極めて写実的に表現される裸婦。日本人女性をモデルに制作された最初の油彩裸婦作品としても広く知られている本作が制作された背景には、当時の日本社会(と画壇)における裸婦に対する無理解と低次元な批難が根幹にあると考えられている。
【極めて写実的に表現される裸婦】 『感』を象徴する裸婦の実直で無心的な視線。『智』(三体の右側)、『感』(三体の中央)、『情』(三体の左側)と三人の裸婦が描かれる本作の『感』と題された裸婦は直立で真正面に構えながら、両手を耳の高さまで上げ内側に向けている。
理想化された裸婦の身体。当時の日本人としてはあり得ないほど整った本作に描かれる裸婦の体型は、近年おこなわれた近赤外線撮影と高精細デジタル撮影によって何度も修正を加えられた痕跡が発見されており、本作で黒田清輝が裸婦の理想形を探求していることは明らかである。
【理想化された裸婦の身体】 『情』を表す裸婦の俯いた姿態。
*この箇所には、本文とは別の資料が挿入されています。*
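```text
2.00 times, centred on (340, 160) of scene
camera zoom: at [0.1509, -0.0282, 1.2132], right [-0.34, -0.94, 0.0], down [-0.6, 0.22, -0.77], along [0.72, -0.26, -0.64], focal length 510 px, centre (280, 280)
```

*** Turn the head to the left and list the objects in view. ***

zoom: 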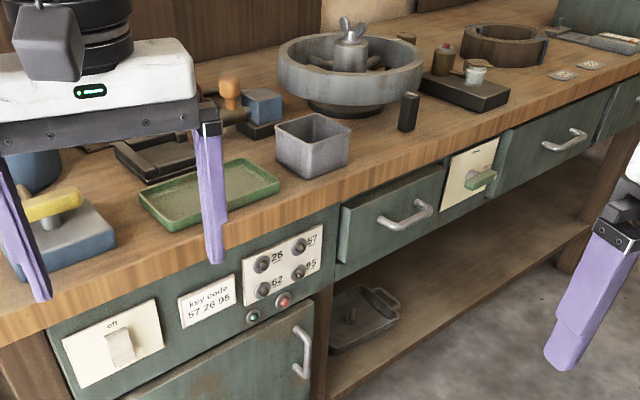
清輝自身の言葉によると、智・感・情はそれぞれ「画家の三派」と位置づけられる理想主義(智)、印象主義(感)、写実主義(情)を象徴化したものとしているが、その解釈については今なお議論が重ねられており、今後の更なる研究が期待されている。
明確な輪郭線を用いる野心的表現。本作の表現手法に注目しても金地の背景に(西洋絵画の基礎でもある)極めて写実的な描写で裸婦の全身のみを配し、さらに明確な輪郭線で対象を覆うという非常に野心的な表現を用いている点は、特筆に値する出来栄えを示している。